Conrad Black

I’ll be back

And I have scores to settle

Text settings

It has been confusing for anyone relying on the British media to fathom what has happened over the eight years of my persecution in the United States. And the volume of affecting messages I have received from the UK indicates that there remains some curiosity about it there. The short story is that a greenmailing shareholder who was trying to force the sale of the company (Hollinger International), and a quick realisation on the capital appreciation we had made in what had ceased to be a growth industry (newspapers), agitated for what is called in the United States a Special Committee, in 2003. This would look into all grievances of the requesting shareholder, and I agreed at once, as I had nothing to hide.

The Special Committee engaged as its counsel Richard Breeden, former chairman of the Securities and Exchange Commission, who had turned corporate governance into a vastly profitable business. Breeden discovered that an associate of mine had committed crimes (of which I was the principal victim), and I made an agreement with Breeden to co-manage the company while everything was examined. Breeden violated the agreement at once, represented me to the media as a thief, denied me any access to management and cut off all benefits, down to my corporate email address. My fellow director (and friend, as he remains) Henry Kissinger sponsored ‘substantive talks’, and while I was proposing a variety of innovative disentanglements advantageous to all parties, Breeden sued my associates and me for $200 million and caused me to be fired as chairman of the company that I had founded and always led.

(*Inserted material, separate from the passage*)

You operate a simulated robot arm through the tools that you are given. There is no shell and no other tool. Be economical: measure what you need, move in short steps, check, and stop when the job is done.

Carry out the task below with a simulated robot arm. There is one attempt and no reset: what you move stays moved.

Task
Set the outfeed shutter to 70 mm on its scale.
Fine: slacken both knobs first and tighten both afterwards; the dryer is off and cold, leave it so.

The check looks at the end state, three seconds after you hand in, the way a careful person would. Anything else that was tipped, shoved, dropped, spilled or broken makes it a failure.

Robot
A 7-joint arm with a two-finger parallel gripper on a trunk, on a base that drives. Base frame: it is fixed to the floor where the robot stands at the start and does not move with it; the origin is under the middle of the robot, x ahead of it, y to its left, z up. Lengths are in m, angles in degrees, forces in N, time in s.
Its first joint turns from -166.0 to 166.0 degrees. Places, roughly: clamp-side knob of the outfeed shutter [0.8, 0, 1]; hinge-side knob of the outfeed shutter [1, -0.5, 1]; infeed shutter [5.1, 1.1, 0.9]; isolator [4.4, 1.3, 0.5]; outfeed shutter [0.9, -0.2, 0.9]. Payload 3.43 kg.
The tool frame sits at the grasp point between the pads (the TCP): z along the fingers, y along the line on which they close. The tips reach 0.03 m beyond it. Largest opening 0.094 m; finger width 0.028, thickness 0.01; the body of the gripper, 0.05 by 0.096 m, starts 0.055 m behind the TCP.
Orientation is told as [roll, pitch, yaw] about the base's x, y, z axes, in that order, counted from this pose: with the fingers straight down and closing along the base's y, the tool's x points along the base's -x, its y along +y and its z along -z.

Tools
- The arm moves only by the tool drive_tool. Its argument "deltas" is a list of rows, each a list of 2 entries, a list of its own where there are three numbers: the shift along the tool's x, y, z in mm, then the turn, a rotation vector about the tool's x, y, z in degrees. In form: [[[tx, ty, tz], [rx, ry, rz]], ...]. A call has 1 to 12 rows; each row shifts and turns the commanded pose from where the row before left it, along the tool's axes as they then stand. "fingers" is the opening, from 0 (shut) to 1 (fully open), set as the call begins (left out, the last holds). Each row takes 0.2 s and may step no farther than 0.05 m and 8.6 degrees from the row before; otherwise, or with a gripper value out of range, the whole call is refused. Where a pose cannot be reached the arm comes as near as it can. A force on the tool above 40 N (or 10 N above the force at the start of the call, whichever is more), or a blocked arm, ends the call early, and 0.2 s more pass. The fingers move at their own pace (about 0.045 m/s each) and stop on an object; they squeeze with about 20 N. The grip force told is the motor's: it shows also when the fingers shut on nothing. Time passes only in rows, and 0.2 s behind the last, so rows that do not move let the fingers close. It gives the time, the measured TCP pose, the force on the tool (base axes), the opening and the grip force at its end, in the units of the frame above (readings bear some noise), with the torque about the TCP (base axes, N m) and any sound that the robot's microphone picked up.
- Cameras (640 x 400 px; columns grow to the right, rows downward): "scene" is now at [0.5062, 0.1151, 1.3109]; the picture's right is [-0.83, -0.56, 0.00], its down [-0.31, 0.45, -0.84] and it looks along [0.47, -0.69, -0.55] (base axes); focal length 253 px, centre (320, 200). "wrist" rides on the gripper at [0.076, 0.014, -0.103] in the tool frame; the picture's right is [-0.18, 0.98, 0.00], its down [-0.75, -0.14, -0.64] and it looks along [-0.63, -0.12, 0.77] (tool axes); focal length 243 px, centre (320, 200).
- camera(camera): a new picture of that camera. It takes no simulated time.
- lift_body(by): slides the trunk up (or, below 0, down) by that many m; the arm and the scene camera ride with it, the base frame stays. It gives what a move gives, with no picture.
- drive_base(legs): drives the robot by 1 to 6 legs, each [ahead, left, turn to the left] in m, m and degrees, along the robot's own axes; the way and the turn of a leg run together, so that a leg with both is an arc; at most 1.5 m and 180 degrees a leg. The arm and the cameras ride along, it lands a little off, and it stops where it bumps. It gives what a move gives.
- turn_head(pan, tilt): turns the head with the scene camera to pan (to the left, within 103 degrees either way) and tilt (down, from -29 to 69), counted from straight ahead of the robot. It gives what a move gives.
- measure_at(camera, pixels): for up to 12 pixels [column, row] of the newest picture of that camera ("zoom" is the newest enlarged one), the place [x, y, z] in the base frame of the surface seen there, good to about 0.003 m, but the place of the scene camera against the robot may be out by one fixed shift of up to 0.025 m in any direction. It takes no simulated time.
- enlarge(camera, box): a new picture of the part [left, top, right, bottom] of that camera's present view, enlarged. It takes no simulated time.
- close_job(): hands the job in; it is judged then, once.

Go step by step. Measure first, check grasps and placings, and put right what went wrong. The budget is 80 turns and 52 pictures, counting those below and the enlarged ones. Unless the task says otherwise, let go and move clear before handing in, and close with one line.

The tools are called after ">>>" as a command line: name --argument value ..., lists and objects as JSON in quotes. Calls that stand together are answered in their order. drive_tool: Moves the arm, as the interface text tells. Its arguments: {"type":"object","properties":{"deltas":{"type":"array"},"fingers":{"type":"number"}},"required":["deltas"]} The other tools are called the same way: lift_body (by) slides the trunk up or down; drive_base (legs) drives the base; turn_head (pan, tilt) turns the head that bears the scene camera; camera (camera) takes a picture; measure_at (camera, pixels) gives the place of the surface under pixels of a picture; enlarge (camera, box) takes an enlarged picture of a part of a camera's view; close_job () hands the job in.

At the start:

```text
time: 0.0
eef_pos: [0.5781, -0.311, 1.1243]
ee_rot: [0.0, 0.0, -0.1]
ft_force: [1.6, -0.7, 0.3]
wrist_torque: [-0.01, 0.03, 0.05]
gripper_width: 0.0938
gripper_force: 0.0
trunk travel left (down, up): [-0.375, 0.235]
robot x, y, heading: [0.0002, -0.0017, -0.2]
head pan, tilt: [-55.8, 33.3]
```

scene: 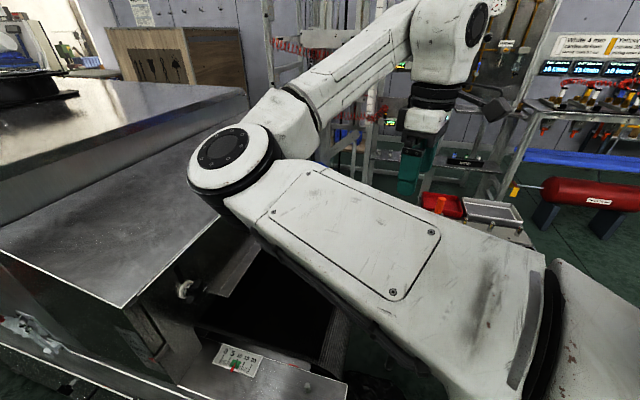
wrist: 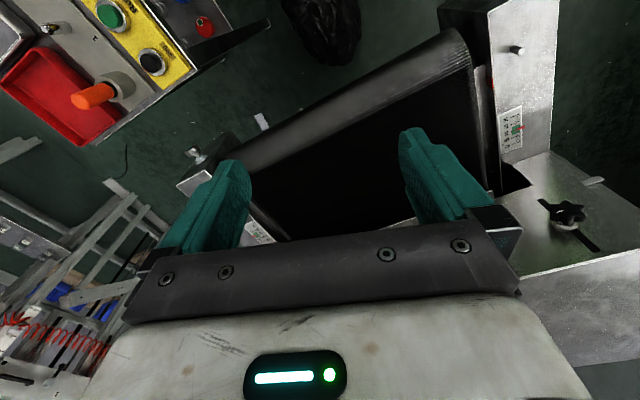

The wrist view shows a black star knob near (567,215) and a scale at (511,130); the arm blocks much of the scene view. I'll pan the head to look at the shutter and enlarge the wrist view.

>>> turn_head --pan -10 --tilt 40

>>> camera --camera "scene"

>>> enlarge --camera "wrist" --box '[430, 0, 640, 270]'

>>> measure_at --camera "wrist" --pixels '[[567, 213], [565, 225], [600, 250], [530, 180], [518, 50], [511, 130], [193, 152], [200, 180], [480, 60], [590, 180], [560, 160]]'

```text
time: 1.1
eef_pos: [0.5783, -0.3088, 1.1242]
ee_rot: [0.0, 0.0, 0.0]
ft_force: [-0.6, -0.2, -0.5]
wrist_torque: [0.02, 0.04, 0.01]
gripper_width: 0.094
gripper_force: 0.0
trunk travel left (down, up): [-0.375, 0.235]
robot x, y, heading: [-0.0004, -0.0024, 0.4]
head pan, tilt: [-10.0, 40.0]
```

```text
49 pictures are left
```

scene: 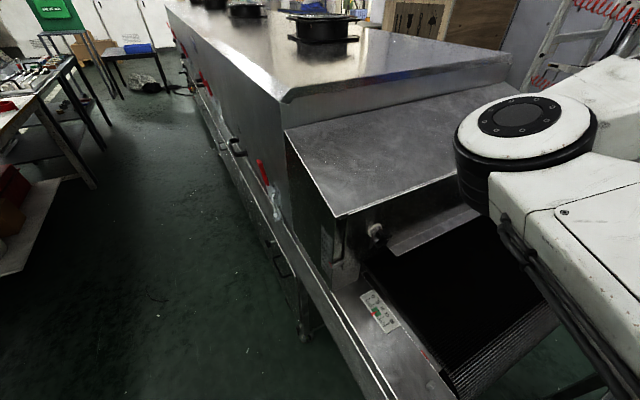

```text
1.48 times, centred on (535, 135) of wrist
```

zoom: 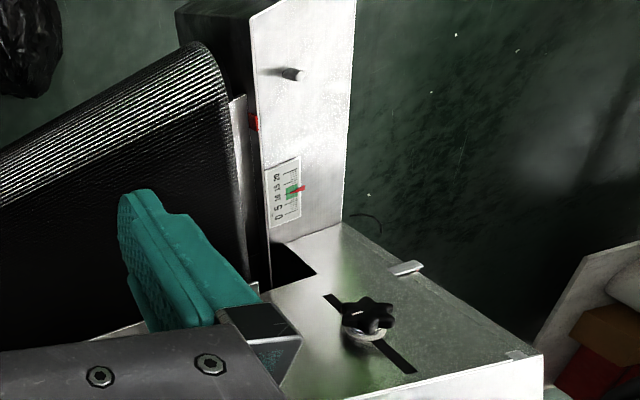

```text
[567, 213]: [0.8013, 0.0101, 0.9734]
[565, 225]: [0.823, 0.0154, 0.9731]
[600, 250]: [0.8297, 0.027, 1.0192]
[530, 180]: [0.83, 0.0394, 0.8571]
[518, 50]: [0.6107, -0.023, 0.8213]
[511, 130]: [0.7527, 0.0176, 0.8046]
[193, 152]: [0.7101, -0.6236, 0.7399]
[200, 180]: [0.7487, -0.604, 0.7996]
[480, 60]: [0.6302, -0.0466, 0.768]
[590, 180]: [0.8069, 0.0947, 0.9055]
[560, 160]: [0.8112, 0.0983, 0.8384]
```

I sold the parent company to the Barclays, who notified the New York Stock Exchange of their readiness to offer $18 for all shares. Breeden forced the rejection of the offer by the acting (in both senses of the word) management. He sold the Telegraph separately to the Barclays at the same price I had arranged, but without any offer to the shareholders generally (which would have shut down Breeden’s sinecure of over $1 million per week). Breeden was much praised by the Economist and the British media. Our former Telegraph city editor, (Neil Collins), and chief legal reporter were among the enthusiastic British supporters of the Delaware judge who accepted that Breeden would do better for the shareholders than what we had produced. There was almost no discernible loyalty from the Telegraph-Spectator journalists, except Dominic Lawson, Charles Moore, Boris Johnson, and a few others. The disparagements of my unoffending and magnificently supportive wife, Barbara Amiel, were particularly vile and vulgar.

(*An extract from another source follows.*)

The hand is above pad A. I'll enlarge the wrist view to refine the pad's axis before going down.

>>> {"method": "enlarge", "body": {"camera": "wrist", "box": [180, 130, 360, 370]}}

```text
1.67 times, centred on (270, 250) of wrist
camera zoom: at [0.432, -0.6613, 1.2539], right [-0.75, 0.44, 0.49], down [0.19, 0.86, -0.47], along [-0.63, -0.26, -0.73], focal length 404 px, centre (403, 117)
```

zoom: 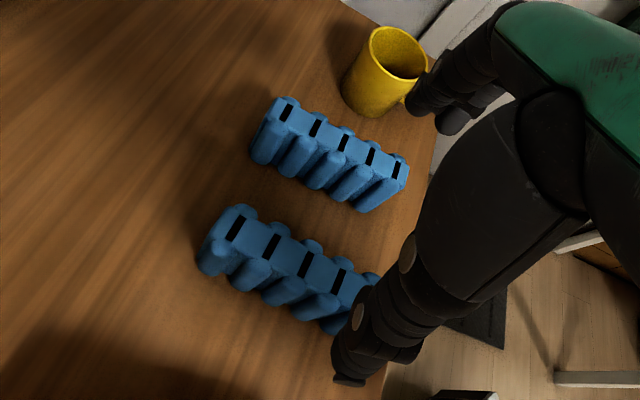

The Special Committee report, published in September 2004, accused me of conducting a ‘$500 million corporate kleptocracy,’ among many scurrilities, and promised to lead the company to undreamt-of levels of profitability. It generated, as it was designed to do, a massive criminal prosecution, and also the largest libel suit in Canadian history, by me. My delinquent associate earned a six-month golfing and equestrian holiday in one of Her Majesty the Queen’s correctional facilities as consideration for an avalanche of incriminating perjury against his closest associates, in the highest traditions of the American plea bargain, on which the whole US justice system is based. Of the 17 criminal charges against me, for which life imprisonment and the complete impoverishment of my family were sought, four were not proceeded with or were abandoned, nine were rejected by the jury, and the remaining four were vacated unanimously by the Supreme Court of the United States. After serving 29 months in a federal prison for the four initial convictions, in a very fulfilling role as a tutor to disadvantaged fellow residents who had not matriculated from secondary school (it was immensely gratifying that all graduated), I was released on bail in July 2010. In another of the bizarreries of the American system, the appellate judges excoriated by the Supreme Court in their treatment of my appeal were given the case back to assess the gravity of their errors.

The appellate panel chairman, a demiurgically opinionated person who makes Bacon’s ‘much-talking’ judge seem sphinx-like, salvaged what he could of his dignity and of the prosecution’s case by resuscitating two of the counts in a gymnastic legal exercise. Launched now, on a stand-alone basis, even in America, let alone Britain or Canada, those fatuous charges would be thrown out like dead mice. But the trial judge, when I appeared before her last week, sawed the baby in two and preserved the tatters of the fiction that there was ever a reason to charge us in the first place, and sent me back to prison for about seven and a half months, starting in August.

The company was driven into bankruptcy by Breeden in 2007, vapourising $2 billion of shareholders’ equity, after Breeden had milked it, with his accomplices, of $300 million, which assisted Breeden to try his hand, and fail, as a hedge fund manager. The greenmailing founder of the Special Committee lost $70 million for his investors, publicly repented, and committed suicide from alcoholism. Barbara, contrary to the predictions of my one-time protégé Max Hastings and others, visited me at least once a week in prison, even when she had to come directly from China to do it. And my libel case against Breeden and others for the report that led to the prosecution, which was received with such window-rattling enthusiasm on what used to be Fleet Street, is being settled with a $6 million payment to me, by far the largest payment in a libel suit in Canadian history. Bower will be next.

These eight years have been difficult, but interesting. I will leave the United States in March, and will not return. But Barbara and I do look forward to returning to Britain next spring, and seeing our friends, including those who so graciously visited me when I was in the belly of the American beast.